DeWalt, who mentored Clifton throughout her undergraduate career at UW-Madison and beyond, was not only a mentor to Clifton, but also an inspiration and a true friend.

“When I first came into the PEOPLE program, I just wanted to do tutoring. But Jackie told me that I had so much more to offer as far as being one of the only black women in my degree, in my department and doing opera. I would go to Jackie all the time about feeling isolated and alone. She was like, “I’m always here for you. I can be your home away from home.’ She would take me out for lunches,” Clifton remembers. “Even after I graduated, she would always keep in contact and talk to me about how my career was going and tell me how proud she was of me.”

Jacqueline DeWalt with UW colleagues at an event welcoming students sponsored by 100 Black Men of Madison and the UW Division of Diversity, Equity, and Educational Achievement.
(Photo by A. David Dahmer)

During their last conversation in September 2017, DeWalt encouraged Clifton to apply and interview for the position she now holds at UW–Madison, the director of pre-college and youth program compliance in the Division of Continuing Studies.

Prior to that, Clifton was working overseas and performing with the Black Opera Voices Tour in Italy, France and China. Clifton has performed in major opera houses around the world including opening opera houses with Placido Domingo and sharing the stage with Grammy Award-winning artist Denyce Graves. She was also the first African American to sing in a Chinese opera house solely in Mandarin.

Prenicia Clifton performs Voi lo sapete at Fleetwood-Jourdain Theater in Evanston, Illinois, as part of the Black Opera Voices Tour.
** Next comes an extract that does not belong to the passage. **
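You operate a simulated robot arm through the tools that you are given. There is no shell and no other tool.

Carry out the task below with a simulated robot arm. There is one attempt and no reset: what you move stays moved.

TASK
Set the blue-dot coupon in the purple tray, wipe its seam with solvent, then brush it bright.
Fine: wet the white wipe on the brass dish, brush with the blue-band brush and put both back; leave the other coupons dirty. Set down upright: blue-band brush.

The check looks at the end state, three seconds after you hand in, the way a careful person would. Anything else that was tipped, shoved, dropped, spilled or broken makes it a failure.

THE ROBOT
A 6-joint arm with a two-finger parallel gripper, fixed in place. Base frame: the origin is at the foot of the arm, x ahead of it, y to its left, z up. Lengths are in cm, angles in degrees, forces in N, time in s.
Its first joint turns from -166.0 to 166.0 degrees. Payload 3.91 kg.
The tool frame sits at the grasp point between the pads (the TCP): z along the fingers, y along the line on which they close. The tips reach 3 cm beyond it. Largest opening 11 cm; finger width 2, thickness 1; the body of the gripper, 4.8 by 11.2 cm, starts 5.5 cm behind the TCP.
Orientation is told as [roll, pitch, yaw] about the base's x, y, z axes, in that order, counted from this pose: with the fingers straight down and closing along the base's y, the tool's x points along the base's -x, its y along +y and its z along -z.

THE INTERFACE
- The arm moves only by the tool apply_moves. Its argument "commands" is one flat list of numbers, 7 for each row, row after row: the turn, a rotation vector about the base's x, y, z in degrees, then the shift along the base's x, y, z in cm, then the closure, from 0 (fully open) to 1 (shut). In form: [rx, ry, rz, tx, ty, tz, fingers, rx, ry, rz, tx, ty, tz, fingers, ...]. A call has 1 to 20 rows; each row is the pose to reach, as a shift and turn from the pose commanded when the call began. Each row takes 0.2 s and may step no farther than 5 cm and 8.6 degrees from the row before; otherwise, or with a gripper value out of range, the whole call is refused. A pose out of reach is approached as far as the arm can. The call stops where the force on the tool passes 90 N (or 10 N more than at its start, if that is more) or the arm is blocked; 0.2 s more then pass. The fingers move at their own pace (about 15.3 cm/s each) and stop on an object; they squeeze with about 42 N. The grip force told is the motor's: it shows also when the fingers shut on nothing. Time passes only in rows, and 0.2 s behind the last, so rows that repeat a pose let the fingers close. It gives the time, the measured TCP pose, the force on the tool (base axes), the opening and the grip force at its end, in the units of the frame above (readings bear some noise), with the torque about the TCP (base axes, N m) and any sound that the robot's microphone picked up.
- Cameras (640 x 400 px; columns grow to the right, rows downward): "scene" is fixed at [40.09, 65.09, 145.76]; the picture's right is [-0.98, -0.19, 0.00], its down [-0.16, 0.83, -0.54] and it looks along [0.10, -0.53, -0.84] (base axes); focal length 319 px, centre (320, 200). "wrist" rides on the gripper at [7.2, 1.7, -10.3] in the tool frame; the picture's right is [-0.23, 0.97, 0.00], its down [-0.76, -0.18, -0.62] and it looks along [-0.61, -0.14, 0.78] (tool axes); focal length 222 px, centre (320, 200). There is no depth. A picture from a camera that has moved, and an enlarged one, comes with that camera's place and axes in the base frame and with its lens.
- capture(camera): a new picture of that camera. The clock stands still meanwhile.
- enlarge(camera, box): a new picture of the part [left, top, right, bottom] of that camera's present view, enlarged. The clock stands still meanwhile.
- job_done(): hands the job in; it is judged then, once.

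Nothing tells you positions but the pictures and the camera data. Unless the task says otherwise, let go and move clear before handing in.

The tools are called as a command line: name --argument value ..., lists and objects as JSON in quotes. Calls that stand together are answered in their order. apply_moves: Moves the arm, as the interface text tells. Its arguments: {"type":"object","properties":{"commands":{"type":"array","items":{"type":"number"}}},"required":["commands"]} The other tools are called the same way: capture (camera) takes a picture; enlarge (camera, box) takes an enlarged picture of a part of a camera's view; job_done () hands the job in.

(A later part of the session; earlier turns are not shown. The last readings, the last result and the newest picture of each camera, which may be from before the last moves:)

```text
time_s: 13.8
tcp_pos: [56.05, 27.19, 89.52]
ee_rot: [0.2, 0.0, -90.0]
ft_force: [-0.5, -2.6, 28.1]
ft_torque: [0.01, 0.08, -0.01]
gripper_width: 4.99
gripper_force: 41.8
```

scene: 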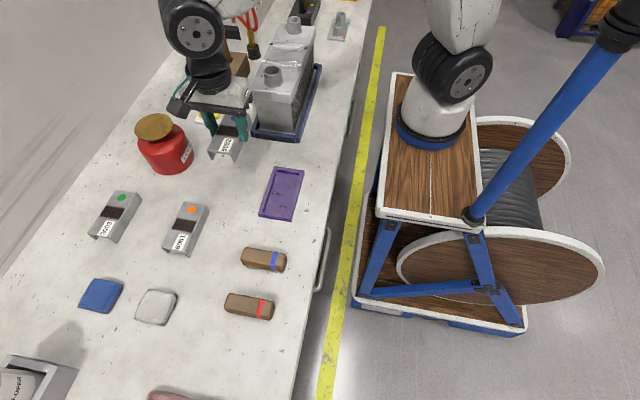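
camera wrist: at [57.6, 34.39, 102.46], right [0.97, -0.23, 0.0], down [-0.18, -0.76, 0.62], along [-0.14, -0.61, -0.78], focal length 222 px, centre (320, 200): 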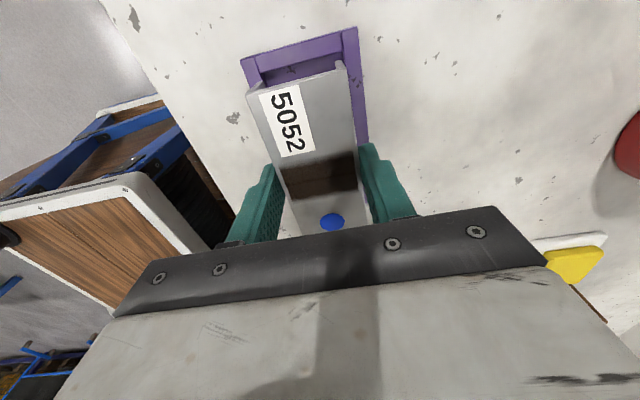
“I was a little tired of traveling and I was talking to Jackie one day and she told me about this position that was opening up at UW-Madison and she was like, ‘you know, you should apply. It’s right in your wheelhouse,'” Clifton remembers. “One of the last conversations I had with Jackie was in regards to her being my reference and wanting me to carry out her legacy at UW-Madison.”

Clifton would start her new job a little after DeWalt passed away.

“It broke my heart,” Clifton says. “But every day on campus I think of her and I see stuff that reminds me of her and I couldn’t think of a better person to honor because she’s the reason I got here to UW and she’s the reason I stayed at UW as an undergrad.”

The Songs of Hope concert’s theme is “Rising Up to Reach Back” in honor of DeWalt.

“It’s something that Jackie used to always say to me and a couple of my other friends. She said, ‘You’re going to go really far in life; just remember to rise up to reach back,’” Clifton says. “So as part of the concert series, we always bring younger performers in to show their talent as they are progressing through the phases of becoming a professional artist.”

Lexus Annette will perform at the annual Songs of Hope concert on Saturday.

The concert will, of course, feature holiday favorites performed by Clifton, who started singing opera at age eight and has nearly three decades of performance experience.  It will also feature performances by 17-year-old Airin Beals, a singer-songwriter, and Lexus Annette, a 22-year-old hip-hop violinist.

“This is going to be a fun event. Lots of holiday music and pretty decorations. It’s really just a great way to kick off your holiday season,” Clifton says. “It’s a great event for kids because we will have younger students performing. I have a young student that is seven years old that is a little bit nervous but I think I have him and his family convinced to perform at my concert. I really want to show that music speaks when words are not enough and that talent comes in different forms and fashions. This will be an amazing event for all ages.”

Songs for Hope Concert will be held Saturday, Dec. 14, 7 p.m. at Collins Recital Hall in the new Hamel Music Center at UW-Madison. The suggested donation is $20 for adults and $10 for children. Proceeds go towards the cost of programming and the Jacqueline DeWalt Scholarship Fund.
Please do not let money be a barrier as it is more important to Prenicia that this opportunity is accessible to all communities.